REQUIRED TASK ▸
Retype the selected extract from its first word to its last.

SELECTED EXTRACT ▸
- - - - - - -
Обращаюсь к брошюре преподобного мистера Грэя:
«Существуют «полезные советы», как удержать раскаявшегося в своем опрометчивом поступке канака. Я впервые столкнулся с торговлей рабами в 1884 году, как раз при такого рода случае. Вербовочное судно бросило якорь вдалеке от миссии, и ко мне пришли сказать, что похищено несколько юношей и родные просят меня вернуть их. Я узнал, что шестеро юношей завербовались,— сами ринулись в лодку, как сообщил мне правительственный чиновник. Все они «подписали контракт и останутся на борту», сказал чиновник. Меня заверили, что все шестеро уже достигли положенного возраста и уезжают охотно. Однако, когда я покидал судно. четверо из этих юношей поджидали меня, чтобы вернуться домой в моей лодке! Я отказал им. Тогда один прыгнул в воду, умоляя, чтобы я взял его с собой. Я обратился к правительственному чиновнику, но он посоветовал мне уезжать и предоставить судовой лодке подобрать беглеца, — к тому времени он отплыл уже на четверть мили!»
Бывает, что канак одумается, — тогда закон и миссионеры ему сочувствуют — и можно считать, что правильно: ведь он молод, неискушен и его легко сбить с толку; однако вербовщик не знает жалости. Преподобный мистер Грэй пишет:
«Капитан, много лет занимавшийся торговлей туземцами, научил меня, каким образом можно удержать раскаявшегося канака. «Когда парень прыгает за борт, мы посылаем лодку, которая должна его опередить и преградить ему путь к берегу. Если он проплыл мимо, она опять его обгоняет, и так до тех пор, пока он не выбьется из сил. Подобная уловка почти наверняка достигает цели. Измучившись, парень по доброй воле садится в лодку и покорно возвращается на судно».
- - - - - - -
RECORDED INFORMATION ▸
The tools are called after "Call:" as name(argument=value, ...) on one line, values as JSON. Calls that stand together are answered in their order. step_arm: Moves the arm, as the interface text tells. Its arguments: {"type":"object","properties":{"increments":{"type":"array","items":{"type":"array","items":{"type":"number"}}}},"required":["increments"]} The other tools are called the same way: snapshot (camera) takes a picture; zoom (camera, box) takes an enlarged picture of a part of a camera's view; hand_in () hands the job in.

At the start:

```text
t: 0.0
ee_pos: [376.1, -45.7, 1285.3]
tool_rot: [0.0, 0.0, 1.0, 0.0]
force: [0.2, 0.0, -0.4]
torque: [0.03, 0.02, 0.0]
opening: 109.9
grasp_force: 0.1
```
- - - - - - -
PROBLEM SOLUTION ▸
Обращаюсь к брошюре преподобного мистера Грэя:
«Существуют «полезные советы», как удержать раскаявшегося в своем опрометчивом поступке канака. Я впервые столкнулся с торговлей рабами в 1884 году, как раз при такого рода случае. Вербовочное судно бросило якорь вдалеке от миссии, и ко мне пришли сказать, что похищено несколько юношей и родные просят меня вернуть их. Я узнал, что шестеро юношей завербовались,— сами ринулись в лодку, как сообщил мне правительственный чиновник. Все они «подписали контракт и останутся на борту», сказал чиновник. Меня заверили, что все шестеро уже достигли положенного возраста и уезжают охотно. Однако, когда я покидал судно. четверо из этих юношей поджидали меня, чтобы вернуться домой в моей лодке! Я отказал им. Тогда один прыгнул в воду, умоляя, чтобы я взял его с собой. Я обратился к правительственному чиновнику, но он посоветовал мне уезжать и предоставить судовой лодке подобрать беглеца, — к тому времени он отплыл уже на четверть мили!»
Бывает, что канак одумается, — тогда закон и миссионеры ему сочувствуют — и можно считать, что правильно: ведь он молод, неискушен и его легко сбить с толку; однако вербовщик не знает жалости. Преподобный мистер Грэй пишет:
«Капитан, много лет занимавшийся торговлей туземцами, научил меня, каким образом можно удержать раскаявшегося канака. «Когда парень прыгает за борт, мы посылаем лодку, которая должна его опередить и преградить ему путь к берегу. Если он проплыл мимо, она опять его обгоняет, и так до тех пор, пока он не выбьется из сил. Подобная уловка почти наверняка достигает цели. Измучившись, парень по доброй воле садится в лодку и покорно возвращается на судно».